Just in time for summer: our Perfect Lemonade recipe. It’s a bit more trouble to make than just stirring together lemon juice, sugar, and water, but, trust us, it’s worth the extra effort to make perfect lemonade. Oh, and just so you know, this recipe might be based on reading a lemon juice bottle years ago; the only thing we remembered was that lemonade has equal parts lemon juice and sugar.
You might think that no one needs a lemonade recipe, but, as we’ve learned over the years, there are some lemonades that should have gone unmade. The biggest mistake we see is people mixing the sugar right into the lemonade. The downside to just mixing sugar with lemon juice and water is that some of the sugar might not dissolve, leaving lemonade with gritty sludge on the bottom (ugh). But, that’s simple enough to fix: simply make simple syrup. Simple, see?
If you can, use Meyer lemons, as they have a more interesting flavor. Or, use a mix of lemon and a bit of lime juice. Or maybe a little orange juice — just something to make your lemonade something more than plain lemon. That’s the same reason we included basil, to add interest and flavor. Other herbs would be good, too: mint, a bit of culinary lavender, rosemary, or something else. We used carbonated water to give the lemonade a slight fizz, and to give it a slight bitter undertone, but water will work fine, too.
Finally, note the ratios for lemonade: 1 part lemon juice, 1 part sugar, 4 parts water (one part in the simple syrup, the other three parts are the carbonated water).
Procedure in detail:
Make simple syrup. This is the key part of making lemonade. By using simple syrup instead of sugar, you’ll know that the sugar is completely dissolved, and simple syrup is much easier to stir into the lemon juice than sugar. What we do is squeeze the lemons, measure out how much juice we have — in this case, 1/3 of a cup — and put the same amount of sugar into a saucepan, followed by an equal amount of water (we measure with a scale, converting the volumes to weights measured in grams). Place the pan over medium-high heat and bring to a simmer, stirring to dissolve the sugar completely. Done: simple syrup, the best choice for sweetening drinks.
Steep. Once the syrup is simmering, remove it from the heat and add the basil leaves — we used two — to the hot syrup. If you wish, you can crush them slightly with the back of a spoon to release more flavor. Let the syrup steep and cool for about an hour.
Make lemon syrup. Remove and discard the basil leaves in the now-cool syrup. Stir the syrup into the lemon juice, making lemon-flavored syrup. You can taste it now if you want.
Chill. Place the lemon syrup in the refrigerator until completely chilled. You didn’t know that it took so long to make lemonade, did you? Well, it does, if you want it perfect, which we do.
Freeze glasses. While the lemon syrup is chilling, place a couple of glasses in the freezer to get ice-cold. Nothing like an ice-cold, frosty glass to hold your lemonade, right? We thought so.

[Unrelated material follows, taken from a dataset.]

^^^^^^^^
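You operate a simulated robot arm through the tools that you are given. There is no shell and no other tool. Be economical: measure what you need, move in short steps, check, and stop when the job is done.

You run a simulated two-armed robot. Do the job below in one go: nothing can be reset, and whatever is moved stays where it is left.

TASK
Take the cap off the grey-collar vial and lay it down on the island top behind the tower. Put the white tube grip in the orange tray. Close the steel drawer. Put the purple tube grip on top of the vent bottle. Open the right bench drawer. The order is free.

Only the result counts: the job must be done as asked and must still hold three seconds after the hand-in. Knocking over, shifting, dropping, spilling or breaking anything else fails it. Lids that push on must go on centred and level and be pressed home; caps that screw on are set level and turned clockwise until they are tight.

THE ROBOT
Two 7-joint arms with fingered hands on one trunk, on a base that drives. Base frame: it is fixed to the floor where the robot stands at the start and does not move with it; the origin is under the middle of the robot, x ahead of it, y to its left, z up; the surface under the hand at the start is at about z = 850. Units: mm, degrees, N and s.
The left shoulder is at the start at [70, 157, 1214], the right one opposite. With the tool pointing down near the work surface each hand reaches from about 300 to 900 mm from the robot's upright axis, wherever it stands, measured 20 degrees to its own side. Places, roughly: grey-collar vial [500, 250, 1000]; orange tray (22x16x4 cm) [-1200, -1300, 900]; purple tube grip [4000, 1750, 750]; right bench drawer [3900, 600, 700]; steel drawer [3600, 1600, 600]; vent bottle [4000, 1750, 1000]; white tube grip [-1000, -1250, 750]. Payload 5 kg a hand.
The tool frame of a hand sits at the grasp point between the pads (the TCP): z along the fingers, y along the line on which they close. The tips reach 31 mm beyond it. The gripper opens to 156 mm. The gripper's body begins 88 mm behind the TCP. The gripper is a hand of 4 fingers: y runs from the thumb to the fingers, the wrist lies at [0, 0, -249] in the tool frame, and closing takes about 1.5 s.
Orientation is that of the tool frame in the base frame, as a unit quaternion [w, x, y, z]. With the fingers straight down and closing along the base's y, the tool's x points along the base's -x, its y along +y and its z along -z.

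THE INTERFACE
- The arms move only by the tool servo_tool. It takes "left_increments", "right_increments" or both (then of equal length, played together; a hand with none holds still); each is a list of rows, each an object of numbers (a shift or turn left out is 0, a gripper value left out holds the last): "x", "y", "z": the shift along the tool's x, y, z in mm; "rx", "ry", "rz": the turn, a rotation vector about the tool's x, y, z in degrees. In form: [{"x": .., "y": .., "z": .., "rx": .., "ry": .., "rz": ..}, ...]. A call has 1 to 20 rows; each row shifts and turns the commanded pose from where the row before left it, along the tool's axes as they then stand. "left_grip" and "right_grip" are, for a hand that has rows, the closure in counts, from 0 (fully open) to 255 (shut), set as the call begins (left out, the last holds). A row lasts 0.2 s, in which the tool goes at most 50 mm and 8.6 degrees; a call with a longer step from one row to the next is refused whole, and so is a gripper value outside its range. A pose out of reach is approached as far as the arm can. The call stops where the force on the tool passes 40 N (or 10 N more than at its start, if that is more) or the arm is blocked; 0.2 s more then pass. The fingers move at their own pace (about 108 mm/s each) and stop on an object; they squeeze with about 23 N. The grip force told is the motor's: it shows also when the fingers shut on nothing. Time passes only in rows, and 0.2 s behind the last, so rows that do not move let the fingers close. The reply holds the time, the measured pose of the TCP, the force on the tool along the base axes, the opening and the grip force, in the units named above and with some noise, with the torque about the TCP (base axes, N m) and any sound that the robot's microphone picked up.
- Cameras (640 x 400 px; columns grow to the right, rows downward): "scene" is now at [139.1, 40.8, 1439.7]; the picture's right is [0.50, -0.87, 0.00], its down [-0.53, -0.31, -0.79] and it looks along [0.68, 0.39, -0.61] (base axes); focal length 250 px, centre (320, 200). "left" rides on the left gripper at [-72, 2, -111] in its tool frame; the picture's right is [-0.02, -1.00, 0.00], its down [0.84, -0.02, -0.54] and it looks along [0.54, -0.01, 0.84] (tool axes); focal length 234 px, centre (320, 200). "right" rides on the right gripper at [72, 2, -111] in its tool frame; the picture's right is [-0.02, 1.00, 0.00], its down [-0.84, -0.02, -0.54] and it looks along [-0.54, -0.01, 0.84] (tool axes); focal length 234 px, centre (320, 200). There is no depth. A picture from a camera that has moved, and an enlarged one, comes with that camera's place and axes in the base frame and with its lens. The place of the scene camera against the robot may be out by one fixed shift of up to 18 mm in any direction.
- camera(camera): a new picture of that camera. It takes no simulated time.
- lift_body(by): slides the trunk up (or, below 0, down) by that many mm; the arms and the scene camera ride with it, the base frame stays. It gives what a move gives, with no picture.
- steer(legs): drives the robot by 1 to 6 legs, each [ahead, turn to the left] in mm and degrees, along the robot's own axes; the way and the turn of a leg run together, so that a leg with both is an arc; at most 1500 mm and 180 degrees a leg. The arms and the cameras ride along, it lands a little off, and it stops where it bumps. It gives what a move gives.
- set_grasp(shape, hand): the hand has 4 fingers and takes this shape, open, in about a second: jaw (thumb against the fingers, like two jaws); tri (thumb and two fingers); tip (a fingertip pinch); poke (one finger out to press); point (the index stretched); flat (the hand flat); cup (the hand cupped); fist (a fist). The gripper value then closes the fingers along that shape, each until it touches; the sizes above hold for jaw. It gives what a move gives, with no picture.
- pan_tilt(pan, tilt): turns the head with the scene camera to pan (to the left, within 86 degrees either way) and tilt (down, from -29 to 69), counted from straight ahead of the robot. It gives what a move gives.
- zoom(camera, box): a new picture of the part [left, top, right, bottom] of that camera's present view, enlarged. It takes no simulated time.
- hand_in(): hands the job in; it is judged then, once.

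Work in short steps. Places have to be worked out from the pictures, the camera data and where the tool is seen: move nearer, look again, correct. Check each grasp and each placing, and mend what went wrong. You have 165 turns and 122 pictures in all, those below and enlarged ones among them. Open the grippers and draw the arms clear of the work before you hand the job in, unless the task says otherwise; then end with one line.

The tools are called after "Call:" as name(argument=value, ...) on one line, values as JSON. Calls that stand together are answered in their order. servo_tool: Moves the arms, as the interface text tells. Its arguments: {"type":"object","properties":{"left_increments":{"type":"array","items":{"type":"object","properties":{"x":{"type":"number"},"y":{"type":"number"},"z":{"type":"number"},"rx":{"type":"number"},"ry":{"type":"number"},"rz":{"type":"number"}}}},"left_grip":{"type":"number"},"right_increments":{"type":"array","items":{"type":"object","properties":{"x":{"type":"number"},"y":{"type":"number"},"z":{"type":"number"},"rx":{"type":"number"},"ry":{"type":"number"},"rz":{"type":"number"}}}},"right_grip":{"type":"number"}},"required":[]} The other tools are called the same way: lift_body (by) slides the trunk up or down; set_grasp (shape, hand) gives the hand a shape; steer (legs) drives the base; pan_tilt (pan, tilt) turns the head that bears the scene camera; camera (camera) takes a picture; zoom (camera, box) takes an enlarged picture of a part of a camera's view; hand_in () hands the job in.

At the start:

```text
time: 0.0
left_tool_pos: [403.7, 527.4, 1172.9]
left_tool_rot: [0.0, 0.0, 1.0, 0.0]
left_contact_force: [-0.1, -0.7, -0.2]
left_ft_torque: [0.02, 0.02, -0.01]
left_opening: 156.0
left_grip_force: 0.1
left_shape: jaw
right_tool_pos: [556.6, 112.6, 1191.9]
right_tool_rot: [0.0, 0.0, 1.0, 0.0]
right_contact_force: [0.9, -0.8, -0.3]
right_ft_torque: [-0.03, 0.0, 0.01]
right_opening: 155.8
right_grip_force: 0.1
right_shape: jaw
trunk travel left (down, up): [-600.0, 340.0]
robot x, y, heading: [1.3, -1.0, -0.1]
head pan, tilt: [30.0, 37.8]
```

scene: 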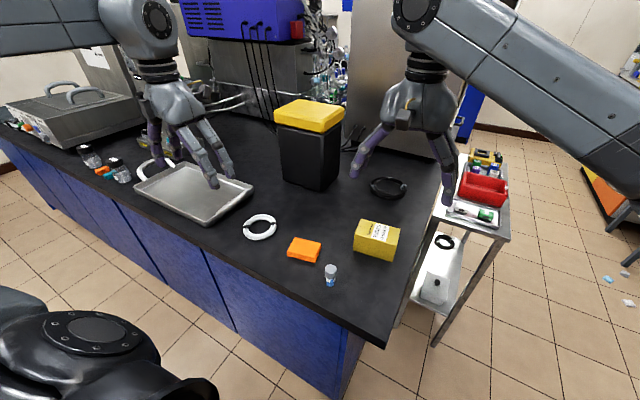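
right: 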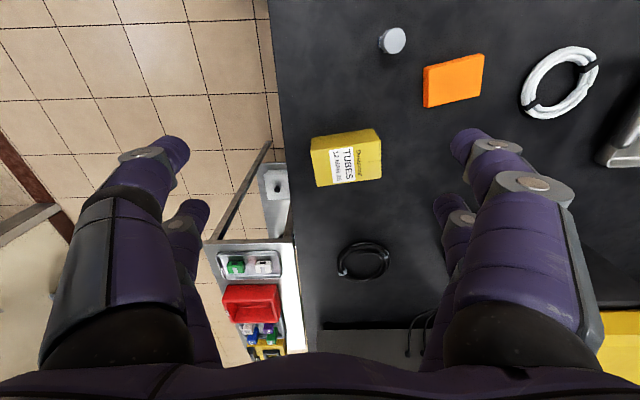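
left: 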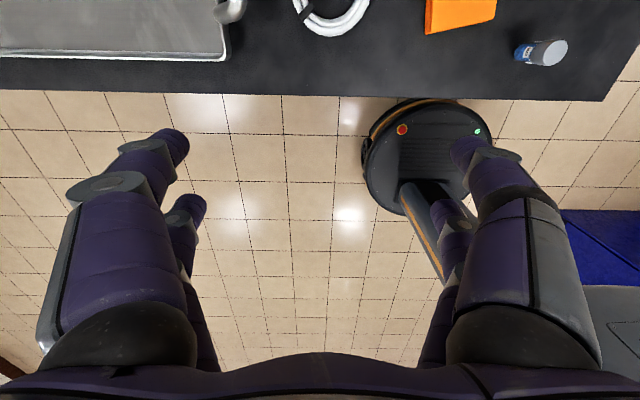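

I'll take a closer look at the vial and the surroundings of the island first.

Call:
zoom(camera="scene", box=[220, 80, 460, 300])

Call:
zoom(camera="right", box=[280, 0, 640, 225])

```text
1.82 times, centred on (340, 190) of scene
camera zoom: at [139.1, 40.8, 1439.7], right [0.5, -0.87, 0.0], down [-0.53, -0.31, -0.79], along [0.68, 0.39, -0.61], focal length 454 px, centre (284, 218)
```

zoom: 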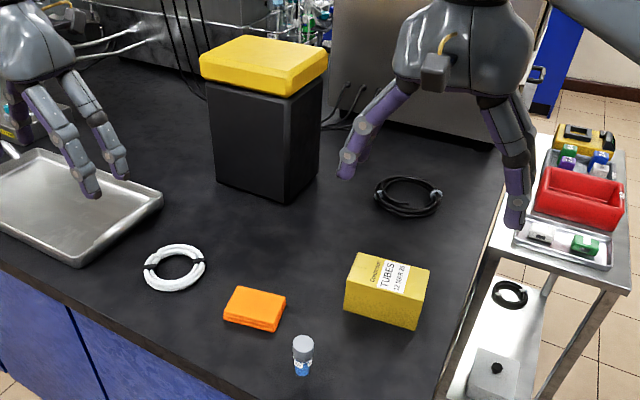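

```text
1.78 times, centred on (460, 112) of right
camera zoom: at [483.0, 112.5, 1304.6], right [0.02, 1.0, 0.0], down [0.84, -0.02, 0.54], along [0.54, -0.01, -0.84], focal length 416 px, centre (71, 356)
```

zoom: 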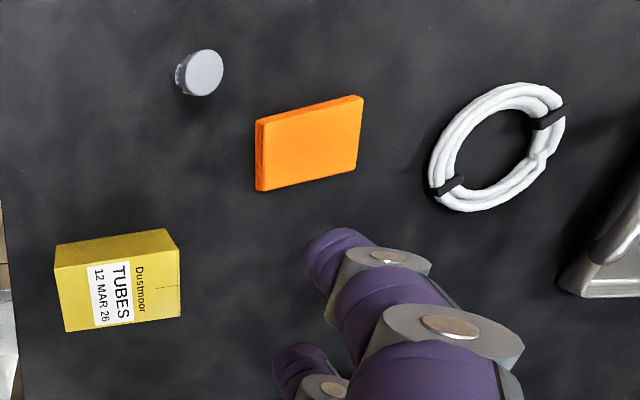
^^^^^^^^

Serve. Finally, the time has come to prove to yourself that this is perfect lemonade. Remove the glasses from the freezer, place two large ice cubes in each one and divide the lemon syrup, followed by the carbonated water. Finish by garnishing with a few leaves of basil.
We know what you’re thinking: “Is it really worth all this to make a glass of lemonade?” Absolutely, if you want it to be perfect! The perfect amount of sour, the perfect amount of sweet, not too strong, plus slightly fizzy. And, with a hint of basil (or other herb of your choosing). An easy five stars.